### Task to complete
Every line of the data that contains the string "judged" must be copied.

### Information supplied
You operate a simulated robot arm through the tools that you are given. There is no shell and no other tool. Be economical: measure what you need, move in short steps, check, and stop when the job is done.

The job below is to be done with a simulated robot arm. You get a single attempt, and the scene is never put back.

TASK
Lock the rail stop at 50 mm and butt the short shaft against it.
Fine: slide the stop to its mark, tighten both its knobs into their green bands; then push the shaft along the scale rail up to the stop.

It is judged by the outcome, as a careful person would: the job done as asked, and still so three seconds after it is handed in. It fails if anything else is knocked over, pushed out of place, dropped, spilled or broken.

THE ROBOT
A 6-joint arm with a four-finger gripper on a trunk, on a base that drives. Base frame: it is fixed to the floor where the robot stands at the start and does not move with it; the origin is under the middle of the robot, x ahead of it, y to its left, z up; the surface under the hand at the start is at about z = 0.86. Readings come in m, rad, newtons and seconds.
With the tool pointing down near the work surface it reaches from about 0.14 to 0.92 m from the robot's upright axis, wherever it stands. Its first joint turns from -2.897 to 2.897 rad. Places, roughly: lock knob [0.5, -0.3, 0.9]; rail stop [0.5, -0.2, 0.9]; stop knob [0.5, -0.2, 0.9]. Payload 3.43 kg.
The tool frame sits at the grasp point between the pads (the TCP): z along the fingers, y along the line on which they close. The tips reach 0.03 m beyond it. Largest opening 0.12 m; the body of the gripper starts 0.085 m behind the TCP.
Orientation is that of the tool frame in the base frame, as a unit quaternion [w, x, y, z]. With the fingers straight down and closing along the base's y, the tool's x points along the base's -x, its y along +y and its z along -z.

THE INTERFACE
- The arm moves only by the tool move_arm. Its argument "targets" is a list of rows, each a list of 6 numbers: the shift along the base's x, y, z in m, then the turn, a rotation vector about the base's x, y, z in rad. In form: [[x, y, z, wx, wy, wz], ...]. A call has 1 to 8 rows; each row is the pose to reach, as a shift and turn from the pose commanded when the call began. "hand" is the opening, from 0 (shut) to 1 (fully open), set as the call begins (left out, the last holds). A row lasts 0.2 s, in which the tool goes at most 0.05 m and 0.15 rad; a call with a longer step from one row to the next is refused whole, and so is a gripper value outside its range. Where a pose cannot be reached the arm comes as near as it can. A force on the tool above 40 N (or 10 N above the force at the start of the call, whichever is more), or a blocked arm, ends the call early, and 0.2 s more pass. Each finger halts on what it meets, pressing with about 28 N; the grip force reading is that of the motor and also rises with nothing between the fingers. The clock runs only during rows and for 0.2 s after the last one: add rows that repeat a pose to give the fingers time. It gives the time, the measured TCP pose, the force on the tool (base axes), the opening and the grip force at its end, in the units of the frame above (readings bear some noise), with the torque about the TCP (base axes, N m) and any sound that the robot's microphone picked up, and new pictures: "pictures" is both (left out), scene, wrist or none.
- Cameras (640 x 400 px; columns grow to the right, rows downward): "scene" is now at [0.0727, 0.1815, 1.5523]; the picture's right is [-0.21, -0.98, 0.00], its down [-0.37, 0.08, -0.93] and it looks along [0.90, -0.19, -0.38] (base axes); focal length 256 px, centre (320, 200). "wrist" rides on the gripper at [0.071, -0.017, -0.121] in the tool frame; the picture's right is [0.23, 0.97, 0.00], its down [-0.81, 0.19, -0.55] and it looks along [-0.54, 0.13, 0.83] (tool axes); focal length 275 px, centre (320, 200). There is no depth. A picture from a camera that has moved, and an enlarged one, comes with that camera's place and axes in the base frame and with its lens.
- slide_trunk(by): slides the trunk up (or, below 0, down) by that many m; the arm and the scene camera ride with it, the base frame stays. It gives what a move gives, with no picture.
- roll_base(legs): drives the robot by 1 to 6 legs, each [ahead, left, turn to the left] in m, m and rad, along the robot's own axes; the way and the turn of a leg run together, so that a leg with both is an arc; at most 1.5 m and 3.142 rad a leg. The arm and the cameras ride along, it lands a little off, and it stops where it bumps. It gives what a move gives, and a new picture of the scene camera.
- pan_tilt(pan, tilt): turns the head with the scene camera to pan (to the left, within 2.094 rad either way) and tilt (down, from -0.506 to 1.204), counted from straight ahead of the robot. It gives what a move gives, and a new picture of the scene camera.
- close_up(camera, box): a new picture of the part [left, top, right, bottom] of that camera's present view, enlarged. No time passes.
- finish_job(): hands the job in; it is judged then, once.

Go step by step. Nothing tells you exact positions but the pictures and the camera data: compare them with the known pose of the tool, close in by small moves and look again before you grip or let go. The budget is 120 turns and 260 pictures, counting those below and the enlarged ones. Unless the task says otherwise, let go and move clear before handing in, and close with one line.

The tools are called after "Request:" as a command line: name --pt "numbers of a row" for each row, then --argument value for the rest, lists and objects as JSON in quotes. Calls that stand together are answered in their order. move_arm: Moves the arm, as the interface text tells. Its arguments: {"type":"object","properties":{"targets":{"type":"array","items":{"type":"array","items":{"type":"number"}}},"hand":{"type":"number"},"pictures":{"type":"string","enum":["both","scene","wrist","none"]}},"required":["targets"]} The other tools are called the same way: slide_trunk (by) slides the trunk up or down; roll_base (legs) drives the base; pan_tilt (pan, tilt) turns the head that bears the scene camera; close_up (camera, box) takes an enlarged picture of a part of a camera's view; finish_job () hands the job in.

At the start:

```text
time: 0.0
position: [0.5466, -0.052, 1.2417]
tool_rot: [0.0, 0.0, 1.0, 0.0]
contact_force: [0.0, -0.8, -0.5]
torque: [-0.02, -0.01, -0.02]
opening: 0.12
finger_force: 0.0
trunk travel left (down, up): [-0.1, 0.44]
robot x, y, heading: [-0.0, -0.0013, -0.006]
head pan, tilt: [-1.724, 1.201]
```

### Solution to the problem
It is judged by the outcome, as a careful person would: the job done as asked, and still so three seconds after it is handed in. It fails if anything else is knocked over, pushed out of place, dropped, spilled or broken.
- finish_job(): hands the job in; it is judged then, once.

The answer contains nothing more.